### RECORDED INFORMATION ###

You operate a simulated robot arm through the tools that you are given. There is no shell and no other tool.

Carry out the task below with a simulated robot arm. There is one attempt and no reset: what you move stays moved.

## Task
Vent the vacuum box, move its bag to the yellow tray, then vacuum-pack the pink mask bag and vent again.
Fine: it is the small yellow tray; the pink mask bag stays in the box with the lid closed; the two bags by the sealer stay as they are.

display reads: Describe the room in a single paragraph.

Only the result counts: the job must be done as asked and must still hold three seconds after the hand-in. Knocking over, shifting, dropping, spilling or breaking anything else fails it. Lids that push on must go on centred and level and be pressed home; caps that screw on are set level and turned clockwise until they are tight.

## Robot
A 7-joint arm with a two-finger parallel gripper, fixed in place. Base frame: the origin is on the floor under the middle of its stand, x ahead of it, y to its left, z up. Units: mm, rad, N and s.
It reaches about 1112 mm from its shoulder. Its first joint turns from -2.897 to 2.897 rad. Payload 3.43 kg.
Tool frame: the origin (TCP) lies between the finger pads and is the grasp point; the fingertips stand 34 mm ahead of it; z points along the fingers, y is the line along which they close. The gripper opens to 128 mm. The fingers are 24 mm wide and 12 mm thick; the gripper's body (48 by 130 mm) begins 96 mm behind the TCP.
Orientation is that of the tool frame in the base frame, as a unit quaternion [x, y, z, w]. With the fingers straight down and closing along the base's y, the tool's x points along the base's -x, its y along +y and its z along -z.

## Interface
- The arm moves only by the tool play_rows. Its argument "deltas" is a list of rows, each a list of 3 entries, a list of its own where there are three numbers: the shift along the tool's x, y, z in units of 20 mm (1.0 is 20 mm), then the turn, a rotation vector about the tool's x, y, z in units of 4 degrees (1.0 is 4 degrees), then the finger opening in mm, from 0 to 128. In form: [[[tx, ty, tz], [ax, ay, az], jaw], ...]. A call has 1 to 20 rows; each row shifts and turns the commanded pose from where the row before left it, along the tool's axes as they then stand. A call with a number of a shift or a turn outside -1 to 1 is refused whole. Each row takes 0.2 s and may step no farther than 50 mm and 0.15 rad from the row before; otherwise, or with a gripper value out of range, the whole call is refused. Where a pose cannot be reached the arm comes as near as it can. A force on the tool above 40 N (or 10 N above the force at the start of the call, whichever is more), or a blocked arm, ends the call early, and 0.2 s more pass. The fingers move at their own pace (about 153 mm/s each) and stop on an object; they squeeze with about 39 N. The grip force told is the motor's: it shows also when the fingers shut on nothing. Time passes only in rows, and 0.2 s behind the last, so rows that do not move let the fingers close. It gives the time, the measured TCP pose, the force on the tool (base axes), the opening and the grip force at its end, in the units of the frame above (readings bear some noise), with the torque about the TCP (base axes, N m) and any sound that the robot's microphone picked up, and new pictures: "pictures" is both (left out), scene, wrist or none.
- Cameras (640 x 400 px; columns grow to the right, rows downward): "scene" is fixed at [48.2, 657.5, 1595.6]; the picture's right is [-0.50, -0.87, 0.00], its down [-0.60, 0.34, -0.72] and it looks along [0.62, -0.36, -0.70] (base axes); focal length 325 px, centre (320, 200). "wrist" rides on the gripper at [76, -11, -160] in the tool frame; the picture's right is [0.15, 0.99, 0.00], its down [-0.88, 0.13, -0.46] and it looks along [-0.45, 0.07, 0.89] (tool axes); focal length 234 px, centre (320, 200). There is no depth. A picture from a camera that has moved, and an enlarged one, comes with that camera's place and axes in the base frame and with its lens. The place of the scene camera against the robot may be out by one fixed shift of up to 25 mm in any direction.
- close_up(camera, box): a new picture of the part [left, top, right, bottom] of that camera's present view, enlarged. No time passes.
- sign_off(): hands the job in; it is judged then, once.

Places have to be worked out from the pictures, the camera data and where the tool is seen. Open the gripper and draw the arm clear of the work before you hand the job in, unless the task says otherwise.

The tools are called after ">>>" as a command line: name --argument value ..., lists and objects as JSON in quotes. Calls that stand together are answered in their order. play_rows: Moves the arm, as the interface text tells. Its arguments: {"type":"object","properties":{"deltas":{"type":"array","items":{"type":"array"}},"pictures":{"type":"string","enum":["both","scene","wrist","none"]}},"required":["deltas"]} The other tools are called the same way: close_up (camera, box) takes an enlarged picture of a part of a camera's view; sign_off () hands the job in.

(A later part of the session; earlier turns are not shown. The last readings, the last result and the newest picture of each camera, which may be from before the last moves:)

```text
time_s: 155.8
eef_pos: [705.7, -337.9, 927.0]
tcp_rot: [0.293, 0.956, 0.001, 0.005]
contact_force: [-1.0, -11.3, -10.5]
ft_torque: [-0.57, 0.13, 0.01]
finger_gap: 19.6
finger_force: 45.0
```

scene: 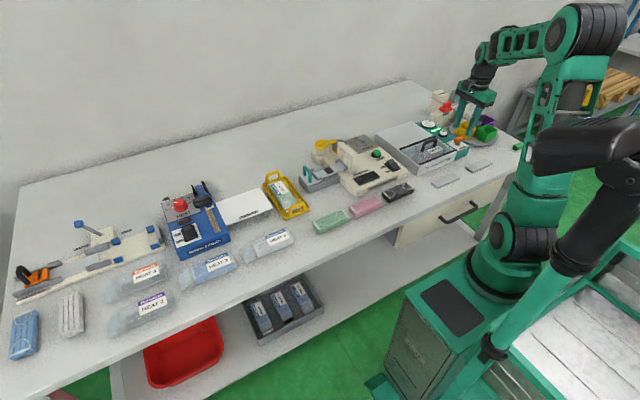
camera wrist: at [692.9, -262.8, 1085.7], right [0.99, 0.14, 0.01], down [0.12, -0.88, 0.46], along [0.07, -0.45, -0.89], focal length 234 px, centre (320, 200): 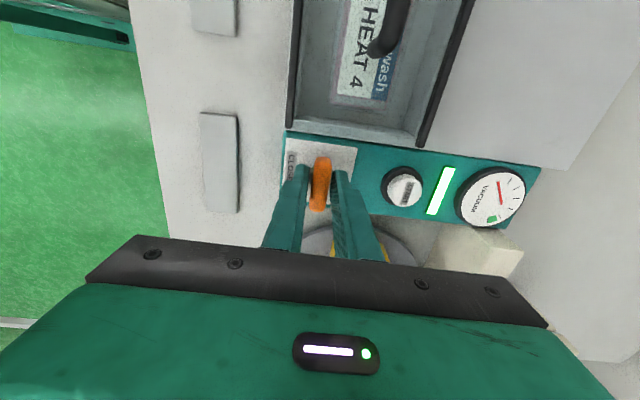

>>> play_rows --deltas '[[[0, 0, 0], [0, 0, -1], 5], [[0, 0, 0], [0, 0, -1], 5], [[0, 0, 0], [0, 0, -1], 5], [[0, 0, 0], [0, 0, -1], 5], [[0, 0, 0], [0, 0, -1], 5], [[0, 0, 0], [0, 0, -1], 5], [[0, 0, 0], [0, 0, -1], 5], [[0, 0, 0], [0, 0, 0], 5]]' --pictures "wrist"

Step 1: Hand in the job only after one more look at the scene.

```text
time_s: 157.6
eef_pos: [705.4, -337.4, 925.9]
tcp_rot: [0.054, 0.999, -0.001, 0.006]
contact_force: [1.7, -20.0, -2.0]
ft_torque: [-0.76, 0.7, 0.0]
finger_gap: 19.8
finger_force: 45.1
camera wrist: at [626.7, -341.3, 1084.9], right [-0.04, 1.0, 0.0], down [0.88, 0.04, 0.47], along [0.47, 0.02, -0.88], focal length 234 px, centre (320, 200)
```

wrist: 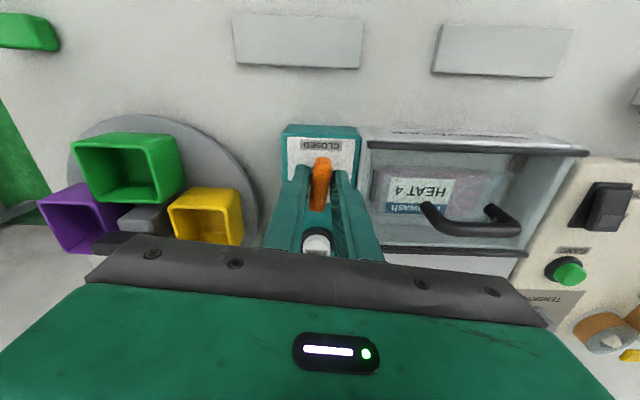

###
### RECORDED INFORMATION ###

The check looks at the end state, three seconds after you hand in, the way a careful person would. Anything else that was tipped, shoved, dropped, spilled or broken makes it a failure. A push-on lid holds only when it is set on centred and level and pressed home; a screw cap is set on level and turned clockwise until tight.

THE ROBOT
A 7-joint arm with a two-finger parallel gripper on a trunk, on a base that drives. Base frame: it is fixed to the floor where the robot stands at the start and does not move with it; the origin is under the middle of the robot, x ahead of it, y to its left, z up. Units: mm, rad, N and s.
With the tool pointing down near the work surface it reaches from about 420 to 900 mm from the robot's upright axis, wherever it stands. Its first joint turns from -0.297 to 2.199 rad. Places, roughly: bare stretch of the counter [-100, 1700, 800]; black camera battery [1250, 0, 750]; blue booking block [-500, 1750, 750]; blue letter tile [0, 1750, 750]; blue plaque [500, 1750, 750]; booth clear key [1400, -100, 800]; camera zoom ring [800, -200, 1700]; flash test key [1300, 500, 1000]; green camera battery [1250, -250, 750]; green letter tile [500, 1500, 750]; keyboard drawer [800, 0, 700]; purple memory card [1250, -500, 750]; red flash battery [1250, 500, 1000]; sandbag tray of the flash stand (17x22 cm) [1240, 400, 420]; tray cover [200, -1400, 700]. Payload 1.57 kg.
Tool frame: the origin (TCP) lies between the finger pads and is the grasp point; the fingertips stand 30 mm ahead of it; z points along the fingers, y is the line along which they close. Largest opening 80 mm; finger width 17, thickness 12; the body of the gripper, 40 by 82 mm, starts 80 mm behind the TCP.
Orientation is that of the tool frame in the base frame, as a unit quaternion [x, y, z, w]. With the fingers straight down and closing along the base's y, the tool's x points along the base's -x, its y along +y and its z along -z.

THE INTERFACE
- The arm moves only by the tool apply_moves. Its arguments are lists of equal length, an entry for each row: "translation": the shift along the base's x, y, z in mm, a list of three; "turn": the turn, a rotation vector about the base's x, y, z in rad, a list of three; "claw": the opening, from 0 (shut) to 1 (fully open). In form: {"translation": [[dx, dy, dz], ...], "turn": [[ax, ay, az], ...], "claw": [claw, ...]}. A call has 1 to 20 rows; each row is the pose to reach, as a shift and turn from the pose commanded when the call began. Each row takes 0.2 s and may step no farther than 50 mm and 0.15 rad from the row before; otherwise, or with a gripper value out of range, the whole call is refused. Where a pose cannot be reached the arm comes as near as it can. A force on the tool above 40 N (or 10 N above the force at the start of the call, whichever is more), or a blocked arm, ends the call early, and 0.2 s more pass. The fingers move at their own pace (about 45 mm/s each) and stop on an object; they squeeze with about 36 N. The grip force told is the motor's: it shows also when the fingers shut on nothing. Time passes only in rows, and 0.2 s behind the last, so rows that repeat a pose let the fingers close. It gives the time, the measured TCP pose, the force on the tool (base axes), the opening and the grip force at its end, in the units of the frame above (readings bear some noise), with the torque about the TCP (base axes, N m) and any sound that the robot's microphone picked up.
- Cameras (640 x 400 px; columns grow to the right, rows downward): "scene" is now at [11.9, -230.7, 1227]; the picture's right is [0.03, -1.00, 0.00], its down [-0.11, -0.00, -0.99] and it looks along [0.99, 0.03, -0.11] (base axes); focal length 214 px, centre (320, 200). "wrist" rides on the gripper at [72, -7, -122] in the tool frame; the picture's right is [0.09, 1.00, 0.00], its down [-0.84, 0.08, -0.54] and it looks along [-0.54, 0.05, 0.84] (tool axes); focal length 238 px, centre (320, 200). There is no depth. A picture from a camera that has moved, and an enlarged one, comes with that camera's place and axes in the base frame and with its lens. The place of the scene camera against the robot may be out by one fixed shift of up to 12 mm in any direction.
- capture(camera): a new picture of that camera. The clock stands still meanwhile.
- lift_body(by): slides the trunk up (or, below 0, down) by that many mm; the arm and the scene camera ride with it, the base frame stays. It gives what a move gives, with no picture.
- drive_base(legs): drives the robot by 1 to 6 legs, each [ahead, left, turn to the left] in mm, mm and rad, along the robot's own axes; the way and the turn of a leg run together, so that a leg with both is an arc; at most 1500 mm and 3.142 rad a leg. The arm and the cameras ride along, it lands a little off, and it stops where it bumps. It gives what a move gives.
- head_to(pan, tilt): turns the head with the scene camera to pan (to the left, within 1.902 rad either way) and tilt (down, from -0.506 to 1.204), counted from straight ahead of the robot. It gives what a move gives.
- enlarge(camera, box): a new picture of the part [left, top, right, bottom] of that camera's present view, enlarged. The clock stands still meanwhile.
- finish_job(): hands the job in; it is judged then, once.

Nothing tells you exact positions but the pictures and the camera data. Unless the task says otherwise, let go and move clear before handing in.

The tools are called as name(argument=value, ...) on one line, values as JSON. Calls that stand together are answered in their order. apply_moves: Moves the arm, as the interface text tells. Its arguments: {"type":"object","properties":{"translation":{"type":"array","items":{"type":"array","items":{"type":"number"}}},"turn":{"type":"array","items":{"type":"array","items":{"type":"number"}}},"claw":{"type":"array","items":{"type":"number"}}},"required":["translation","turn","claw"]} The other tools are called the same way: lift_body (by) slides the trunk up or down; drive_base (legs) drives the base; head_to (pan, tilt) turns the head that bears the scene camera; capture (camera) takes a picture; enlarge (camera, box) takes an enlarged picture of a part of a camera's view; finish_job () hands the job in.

###

§ PROBLEM REQUIREMENTS
From the records above, print exactly the lines that run from the line with "You operate a" to the line with "display reads: Describe", inclusive.

§ WRITTEN RESPONSE
You operate a simulated robot arm through the tools that you are given. There is no shell and no other tool.

Carry out the task below with a simulated robot arm. There is one attempt and no reset: what you move stays moved.

## Task
Vent the vacuum box, move its bag to the yellow tray, then vacuum-pack the pink mask bag and vent again.
Fine: it is the small yellow tray; the pink mask bag stays in the box with the lid closed; the two bags by the sealer stay as they are.

display reads: Describe the room in a single paragraph.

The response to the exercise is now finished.